Contract electronics manufacturer Wistron Corp (緯創) yesterday said that it aims to set up a production facility in the US as the trade dispute between Washington and Beijing rages on.
“We sell one-third of our products in the US,” Wistron chairman Simon Lin (林憲銘) said at the annual shareholders’ meeting in Taipei, adding that the company is seeking to move one-third of its production out of China.
“We already have a site on the [US] west coast, but it is more oriented toward PM [product management], R&D [research and development] and sales,” Lin said.
Photo: CNA
The company also has an after-sales service center in Dallas, Texas, but it is equally unsuitable for production, he said.
“We are currently considering three sites ... one in Texas, one on the east coast and another on the west coast,” Lin added.
The company is more interested in renting an existing facility to cut costs, he said.
“Normally, it would take us six to nine months to set up a production site,” but that process could be shortened to three months if, for example, Washington levied tariffs on another US$300 billion of Chinese goods, he said.

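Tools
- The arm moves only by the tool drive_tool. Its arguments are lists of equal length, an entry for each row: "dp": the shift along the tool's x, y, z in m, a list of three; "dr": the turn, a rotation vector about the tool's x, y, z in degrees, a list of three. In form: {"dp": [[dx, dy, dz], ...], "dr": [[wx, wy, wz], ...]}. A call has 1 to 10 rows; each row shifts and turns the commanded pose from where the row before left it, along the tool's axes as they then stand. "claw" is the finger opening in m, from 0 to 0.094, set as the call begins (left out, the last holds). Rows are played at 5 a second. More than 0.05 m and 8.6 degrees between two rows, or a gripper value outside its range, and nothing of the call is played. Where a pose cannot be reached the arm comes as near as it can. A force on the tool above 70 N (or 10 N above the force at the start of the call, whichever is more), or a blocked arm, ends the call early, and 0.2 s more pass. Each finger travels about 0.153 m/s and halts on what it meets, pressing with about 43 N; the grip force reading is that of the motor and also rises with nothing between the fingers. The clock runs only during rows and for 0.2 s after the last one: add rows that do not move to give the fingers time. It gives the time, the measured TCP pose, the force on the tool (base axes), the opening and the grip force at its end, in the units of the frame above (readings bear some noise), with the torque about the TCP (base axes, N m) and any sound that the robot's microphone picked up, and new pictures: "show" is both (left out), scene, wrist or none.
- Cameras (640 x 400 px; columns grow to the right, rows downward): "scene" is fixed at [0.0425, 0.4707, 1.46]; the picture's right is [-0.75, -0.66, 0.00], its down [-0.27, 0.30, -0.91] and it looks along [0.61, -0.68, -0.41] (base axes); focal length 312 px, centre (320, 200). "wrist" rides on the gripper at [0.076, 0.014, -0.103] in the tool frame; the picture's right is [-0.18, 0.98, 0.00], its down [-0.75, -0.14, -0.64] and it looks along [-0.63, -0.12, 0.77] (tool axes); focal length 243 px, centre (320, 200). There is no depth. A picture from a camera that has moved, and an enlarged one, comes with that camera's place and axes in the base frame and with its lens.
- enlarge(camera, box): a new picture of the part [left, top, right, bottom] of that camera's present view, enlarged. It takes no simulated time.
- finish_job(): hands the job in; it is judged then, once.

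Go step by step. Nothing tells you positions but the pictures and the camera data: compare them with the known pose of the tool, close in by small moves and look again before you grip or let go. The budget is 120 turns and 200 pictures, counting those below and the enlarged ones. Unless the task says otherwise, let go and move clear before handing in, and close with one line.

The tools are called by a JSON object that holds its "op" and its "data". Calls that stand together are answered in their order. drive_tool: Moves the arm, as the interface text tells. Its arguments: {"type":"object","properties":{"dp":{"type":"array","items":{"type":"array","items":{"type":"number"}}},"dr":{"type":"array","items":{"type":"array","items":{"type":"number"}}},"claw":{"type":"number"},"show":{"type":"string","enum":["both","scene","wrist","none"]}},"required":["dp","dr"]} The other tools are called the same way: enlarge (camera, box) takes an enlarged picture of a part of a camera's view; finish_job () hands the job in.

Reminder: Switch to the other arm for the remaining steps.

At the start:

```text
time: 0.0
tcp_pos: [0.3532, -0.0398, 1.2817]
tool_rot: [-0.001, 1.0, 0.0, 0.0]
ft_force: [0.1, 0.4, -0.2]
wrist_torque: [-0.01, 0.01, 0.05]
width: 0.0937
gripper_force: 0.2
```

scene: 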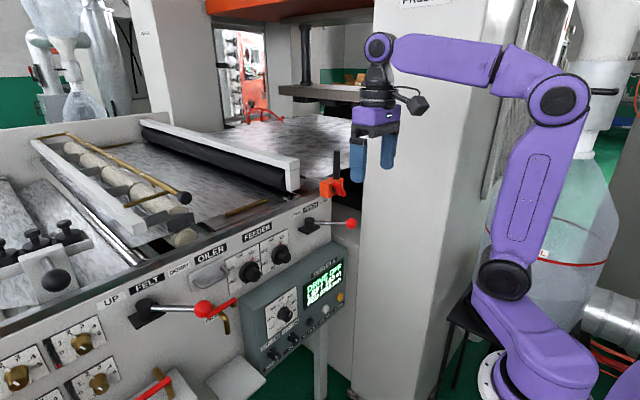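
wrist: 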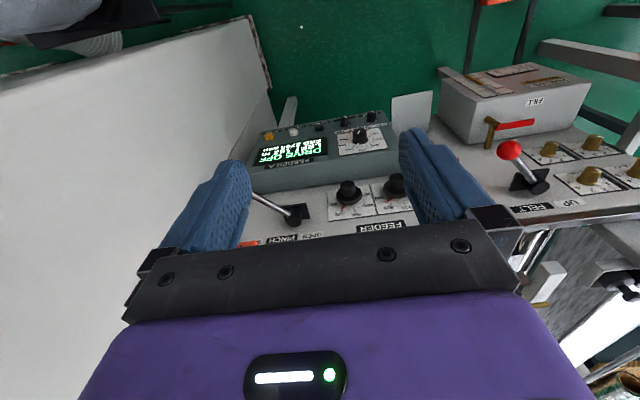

Given the unpredictable nature of relations between the US and China, Wistron had previously expanded production in countries such as Mexico, the Czech Republic, India, Malaysia and the Philippines.
Major clients agree that Wistron should keep two-thirds of its production in China, but a number of new customers are demanding specific products and recommending moving all production out of China, Lin said.
“For the new clients, we will move entire production lines to Malaysia, or back to the Hsinchu Science Park (新竹科學園區) in Taiwan,” Lin said, adding that the company has negotiated with clients to share the rising relocation costs.
The company might expand production capacity in Taiwan, because the plant in Hsinchu has reached full capacity, he said.
Wistron is relocating production for notebooks to Southeast Asia and also plans to move production of smartphone products, he added.
The company’s facilities in India mainly manufacture products that apply Internet of Things technologies to ATM payment gateways, but India has not been as supportive of the business sector as China, Lin said.
Most companies in India must wait more than four months to start a business there, while the Indian workforce lacks the consistency and discipline that their Chinese counterpart excel at, he added.
Overall, the trade war has an impact on the electronic components industry and the greatest challenge for the supply chain is the management of logistics, Lin said.
At the meeting, shareholders approved a proposal to distribute a cash dividend of NT$1.5 per share, representing a payout ratio of 85.23 percent based on last year’s earnings per share of NT$1.76.
That also implies a dividend yield of 6.28 percent based on the stock’s closing price of NT$23.9 in Taipei trading yesterday.